**TEXT**.
━━━━━━━━━━━━━━━━━━━━
Wednesday, 27 June 2012


While catching you up a little on what I've done so far, I've been working on my first ever bead embroidered collar, and boy was there some work in it! It's finished now, but it won't be going up on Etsy or Folksy just yet, as I have been invited to share a little shelf space in a brand new shop here in Norwich.

Anya Designs is run by Hannah Oxberry, who some will know from the Jewellery Makers channel on satellite TV, as she has made a few guest appearaces there as a designer, and has been featured in the morning programmes this weekend. Hannah is a jewellery designer and tutor, as well as a qualified silversmith, and while she has been teaching many aspects of jewellery-making has now gone full time in her new venture. Having met Hannah at a local meet a few weeks back, I took some of my bead embroidery pieces to show, and this resulted in Hannah offering me some shelf space in her new shop, with mine being the ONLY bead embroidery in there.

I had been planning this necklace for a long time, and had just plucked up the courage to actually start making it. I've had the central Unakite cabochon for more than a year, and have built my design around it. Finally I bit the bullet, after spending months collecting the right beads to fit in with the design, and made it. Now, because of Hannah's offer, I've decided to make it exclusive to her for as long as I have the space, or until it sells.

To see Anya Design's website, click here, and be sure to look in the news section..

Meanwhile, here is the necklace. Centred by a large unakite cab, it has Swarovsky rivolis, leaves  and freshwater pearls, bead woven Russian leaves and fringes with glass daggers and unakite beads. The side arms are joined to the front with more unakite beads, and feature three more unakite cabochons and freshwater pearls. The back is a double closure, with two large bronze tone leaf toggles, with a swarovsky rivoli in the centre.

I wanted to achieve an ancient British feel with this necklace, and I think I may have done it. I've called it 'Iceni'.

Monday, 25 June 2012

More of my Work

Just to complete the background to this blog, so we can begin to move forward, I'm just going to show you a few more pieces, some using different techniques and materials, some more familiar with those I've shown you so far. I'm learning all the time, and there's lots more to learn yet, but I'm loving my bead embroidery, it not only gives me freedom of creativity, as many of them are pretty much freeform, but it keeps me sane. I realise that I'm fortunate in one way to be able to spend as much time as I do working on these, simply because I'm not working at the moment, but being full time carer to Chris, my partner, who had a leg amputated six months ago due to diabetes.

So first of all, a few more cuffs...

Then I began with the necklaces. First these pendant necklaces, with beaded lace around the central cabochons..

Then, with one of the Picasso Jasper Cabochons I purchased from Singapore (postal, I hadn't been there sadly), Bronzed Earth was born.

Finally, I decided to make some earrings too. The blue ones went well, but when I tried to make a pair with some purple rivolis, they turned out far bigger than expected, so I made them into a necklace instead. What a happy accident!

Saturday, 23 June 2012

Let's Talk About Colour.

Celtic Knotwork Cuff

How do we decide which colours to use in our crafting? What's the inspiration? Well for me much of my inspiration comes from nature and history. It's as simple as that really.
━━━━━━━━━━━━━━━━━━━━
**DATA PROVIDED**.
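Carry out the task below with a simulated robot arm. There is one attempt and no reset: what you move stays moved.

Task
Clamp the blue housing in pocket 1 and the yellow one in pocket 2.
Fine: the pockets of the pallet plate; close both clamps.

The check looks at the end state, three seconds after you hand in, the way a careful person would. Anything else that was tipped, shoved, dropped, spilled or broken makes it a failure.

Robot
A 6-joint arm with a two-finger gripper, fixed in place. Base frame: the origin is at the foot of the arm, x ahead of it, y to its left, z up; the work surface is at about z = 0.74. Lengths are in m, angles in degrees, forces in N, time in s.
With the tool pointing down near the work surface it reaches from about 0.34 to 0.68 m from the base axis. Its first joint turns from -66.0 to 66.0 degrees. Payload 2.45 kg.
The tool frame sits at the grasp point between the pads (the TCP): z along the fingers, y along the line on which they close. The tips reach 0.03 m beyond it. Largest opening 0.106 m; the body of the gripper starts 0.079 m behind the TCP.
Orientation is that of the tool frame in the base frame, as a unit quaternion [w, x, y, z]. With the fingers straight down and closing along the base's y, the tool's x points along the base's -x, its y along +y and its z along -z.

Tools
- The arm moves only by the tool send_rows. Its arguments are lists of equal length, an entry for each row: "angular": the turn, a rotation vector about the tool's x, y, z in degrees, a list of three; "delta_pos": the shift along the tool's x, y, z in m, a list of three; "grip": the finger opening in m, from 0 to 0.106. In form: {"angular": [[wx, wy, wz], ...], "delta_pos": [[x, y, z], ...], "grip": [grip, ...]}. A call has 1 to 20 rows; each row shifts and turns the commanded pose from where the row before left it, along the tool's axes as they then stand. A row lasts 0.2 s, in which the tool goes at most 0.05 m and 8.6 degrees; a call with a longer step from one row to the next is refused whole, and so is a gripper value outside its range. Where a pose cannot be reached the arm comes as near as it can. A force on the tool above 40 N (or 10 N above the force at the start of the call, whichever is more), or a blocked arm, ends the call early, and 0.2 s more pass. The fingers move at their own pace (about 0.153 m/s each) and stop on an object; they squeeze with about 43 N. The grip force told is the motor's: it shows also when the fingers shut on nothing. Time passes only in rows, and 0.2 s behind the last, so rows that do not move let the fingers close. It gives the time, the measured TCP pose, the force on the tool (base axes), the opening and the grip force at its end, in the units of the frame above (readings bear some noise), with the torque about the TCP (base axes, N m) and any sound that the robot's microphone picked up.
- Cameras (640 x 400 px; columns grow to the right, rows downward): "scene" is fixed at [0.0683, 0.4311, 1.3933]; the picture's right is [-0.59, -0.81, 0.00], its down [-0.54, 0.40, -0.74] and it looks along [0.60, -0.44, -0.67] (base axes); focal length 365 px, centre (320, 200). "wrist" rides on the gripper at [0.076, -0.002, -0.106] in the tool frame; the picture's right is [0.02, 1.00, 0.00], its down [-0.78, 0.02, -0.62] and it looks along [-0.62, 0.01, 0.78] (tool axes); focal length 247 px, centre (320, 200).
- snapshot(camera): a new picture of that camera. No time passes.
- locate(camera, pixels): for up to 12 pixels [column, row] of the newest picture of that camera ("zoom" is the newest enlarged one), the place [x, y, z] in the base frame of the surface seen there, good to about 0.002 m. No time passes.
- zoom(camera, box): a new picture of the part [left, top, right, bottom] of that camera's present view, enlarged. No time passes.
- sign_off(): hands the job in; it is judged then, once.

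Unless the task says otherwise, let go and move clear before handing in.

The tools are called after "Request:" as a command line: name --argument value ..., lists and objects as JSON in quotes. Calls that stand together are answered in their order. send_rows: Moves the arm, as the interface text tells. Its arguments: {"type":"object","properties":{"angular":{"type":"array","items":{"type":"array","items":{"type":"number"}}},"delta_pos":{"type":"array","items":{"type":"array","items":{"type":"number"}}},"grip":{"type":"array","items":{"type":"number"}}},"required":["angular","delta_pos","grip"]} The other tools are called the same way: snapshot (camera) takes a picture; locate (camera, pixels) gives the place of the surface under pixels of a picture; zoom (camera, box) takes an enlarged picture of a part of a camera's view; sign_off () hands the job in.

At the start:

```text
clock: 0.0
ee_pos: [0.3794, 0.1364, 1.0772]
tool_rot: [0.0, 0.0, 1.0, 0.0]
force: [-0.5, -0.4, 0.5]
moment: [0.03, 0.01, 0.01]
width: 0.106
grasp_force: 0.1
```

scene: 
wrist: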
━━━━━━━━━━━━━━━━━━━━
**INSTRUCTIONS**.
1) Provide the original wording of the text from "Finally, I decided" as far as "Talk About Colour.".
2) Produce the text that comes next in the text.

**SOLVED TASKS**.
1)
Finally, I decided to make some earrings too. The blue ones went well, but when I tried to make a pair with some purple rivolis, they turned out far bigger than expected, so I made them into a necklace instead. What a happy accident!

Saturday, 23 June 2012

Let's Talk About Colour.

2)
Southern Marsh Orchid
How do we decide which colours to use in our crafting? What's the inspiration? Well for me much of my inspiration comes from nature and history. It's as simple as that really.I hear a saying 'Pink and Green should never be seen' or another version, 'Blue and Green should never be seen'. Good thing Nature didn't listen to that, what a dull world we'd live in. No leafy green treetops against a clear blue sky, no beautiful wild orchids standing among the thick blades of green grass, no blue butterflies fluttering around my laurel hedge, no bluebells in the woods in spring.

Snettisham Gold, courtesy of
My other inspiration is history, mainly ancient bronze age tribal history. Little is recorded of this time, except from the Roman point of view, which describes our ancient tribes as brutal and barbaric. Stories of Boudica, the Iceni Queen and Cartimandua, Queen of the Brigantes who made her Kingdom a client Kingdom to accommodate the Romans, finds of gold jewellery in and around Norfolk, archaeological finds, all give us clues to the real identity of these ancient peoples, and inspire me in my work.

What happens when I still can't find inspiration from these? I browse through a book I bought a couple of years ago, The Beader's Colour Palette by Margie Deeb. What a treasure this book is, and need not apply to beaders alone, I'm certain that this can also be used for other crafts too. In it Margie Deeb shows us how to build a colour palette from various sources of inspiration, and how to apply those palettes to various styles of jewellery, but it is a must for anyone who uses colour.

If I'm ever lacking in inspiration, and we all get days where nothing quite springs to mind, this book has never failed to bring it back again.

What inspires your colour choices?

Thursday, 21 June 2012


This bracelet, named after another Ancient Celtic Goddess, is the second of my bead embroidery pieces, and one I'm particularly proud of. Here I have recorded progress as I went along. Now I've made much more since, I realise that designing on paper and sticking exactly to that design is just not going to happen. I have a rough idea of what I want, draw it out on paper but while making it up, it takes on a will of it's own, and never turns out quite how I originally intended.

That's not a bad thing though, as the results turn out better than I first envisaged! Here's what I mean. First the rough design, drawn in my notebook, along with the finished cuff.

As you can see, similar, but not quite the original design. So here's how the progress was made.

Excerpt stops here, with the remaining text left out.